A lot of people don’t have a good source, especially in parts of middle america where they’re actually surrounded by farms but still feel that they have to go to supermarkets and buy the standard run of things and eat fast food and all that crap. But it’s only a web search away to find out where you can get really good quality stuff nearby.
But let’s say someone really has no access, they don’t get it they don’t see it. Then I would say the best bet is to at least go for happy mediums. You can easily jump online and find out where things are coming from. There are companies that are bigger and are accessible and aren’t as bad. They try not to use as many hormones, maybe they’re not perfect, maybe they still use the regular slaughterhouse, which isn’t the way to go, but it’s a tough market and for a lot of farmers they don’t really have the choice of taking their meat to a better place. There’s a lot of grey area.

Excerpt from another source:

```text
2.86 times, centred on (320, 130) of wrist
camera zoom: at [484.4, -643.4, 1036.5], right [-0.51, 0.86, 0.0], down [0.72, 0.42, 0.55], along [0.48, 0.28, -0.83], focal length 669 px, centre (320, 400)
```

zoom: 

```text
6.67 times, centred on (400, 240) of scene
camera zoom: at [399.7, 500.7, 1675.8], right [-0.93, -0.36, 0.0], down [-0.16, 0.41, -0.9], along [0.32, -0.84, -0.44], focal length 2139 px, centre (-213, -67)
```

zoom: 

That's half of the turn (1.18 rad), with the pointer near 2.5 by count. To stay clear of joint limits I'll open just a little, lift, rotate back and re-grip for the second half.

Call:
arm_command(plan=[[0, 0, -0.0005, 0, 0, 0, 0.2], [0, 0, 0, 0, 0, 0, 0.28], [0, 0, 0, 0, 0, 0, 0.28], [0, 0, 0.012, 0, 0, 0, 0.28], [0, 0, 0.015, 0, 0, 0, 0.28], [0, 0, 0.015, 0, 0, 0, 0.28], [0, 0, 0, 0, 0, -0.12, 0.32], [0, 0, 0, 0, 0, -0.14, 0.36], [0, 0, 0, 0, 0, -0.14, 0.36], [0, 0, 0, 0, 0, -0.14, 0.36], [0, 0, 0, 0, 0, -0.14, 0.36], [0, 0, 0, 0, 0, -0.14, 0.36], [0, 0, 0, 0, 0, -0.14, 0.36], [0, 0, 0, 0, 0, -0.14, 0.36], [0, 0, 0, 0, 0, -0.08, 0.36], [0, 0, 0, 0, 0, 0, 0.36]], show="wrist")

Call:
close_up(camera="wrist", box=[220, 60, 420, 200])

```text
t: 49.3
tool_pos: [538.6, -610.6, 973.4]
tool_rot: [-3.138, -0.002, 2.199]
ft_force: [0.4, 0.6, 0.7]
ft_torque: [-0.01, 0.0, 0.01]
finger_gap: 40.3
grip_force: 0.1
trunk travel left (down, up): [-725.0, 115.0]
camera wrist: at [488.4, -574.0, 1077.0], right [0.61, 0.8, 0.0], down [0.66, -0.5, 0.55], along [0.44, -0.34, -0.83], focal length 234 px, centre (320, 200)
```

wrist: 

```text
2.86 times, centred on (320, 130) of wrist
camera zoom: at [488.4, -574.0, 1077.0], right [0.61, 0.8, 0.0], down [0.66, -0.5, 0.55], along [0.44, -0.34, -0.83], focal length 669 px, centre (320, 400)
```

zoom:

But if you do like five minutes of research you can find whole entire lists of things not to eat, and things that are better. And if you do have a butcher and you’re not exactly sure where the quality is or you have a small market, then you can say that you’re looking for better quality meat. And the more people say that they want a product, the more a supplier is going to look for it, because they know they can make money from it.
I think a lot of people are confused about where meat comes from and what the difference is between good and bad quality sources. Can you explain a little more?
The meat comes from a farm and goes to a slaughterhouse where it’s killed and broken down. There are slaughterhouses that are very watched over to make sure that everything is done properly, but they tend to be more expensive for the farmers. Then, once the animal has been skinned, gutted, split in half, then they move to the meatpacking houses where they get cut up. By the time it gets to that point, so many people have handled it. You lose quality when you go for quantity, as cheesy as that old saying is, but it’s true.
I think a lot of people don’t want to know where it comes from, and that’s exactly why we’ve gotten to where we are. I’ve had people send back whole plates of grilled fish because there’s still eyes on it, and as soon as there’s a head on it, it’s like “oh my god, I can relate to this thing now,” and people freak out.
People like to buy animal parts, not necessarily because they’re too lazy to break down a chicken, but because they don’t want to know that the chicken was alive. And by getting yourself to that point, you allow a lot of other problems to happen, because if you can get that little nice piece that you don’t have to relate to, then you don’t really care where it comes from.
Understanding that something is coming from cattle pens or a meatpacking facility is hard. It’s really hard to see something be hurt or treated cruelly, and people want to know that it’s bad, but they don’t want to know too much; they don’t want to know where it comes from or why, and that’s how we allow a lot of grey area to happen.
How do you personally try to make good choices about where your meat comes from?
The Meat Hook [in Brooklyn] is the only place where I buy meat to cook at home, and I don’t eat a lot of it–but I’m no way a vegetarian.
If you’re really conscious about what you’re eating, just do research and try to find something that’s accessible to you and just try a better piece of meat to start off with, so that you can understand the difference. The further we get away from the big-name brands that are just thrown on the shelves, the better. And if there’s a demand for better quality meat, it will be provided. Unfortunately, we just don’t ask for much.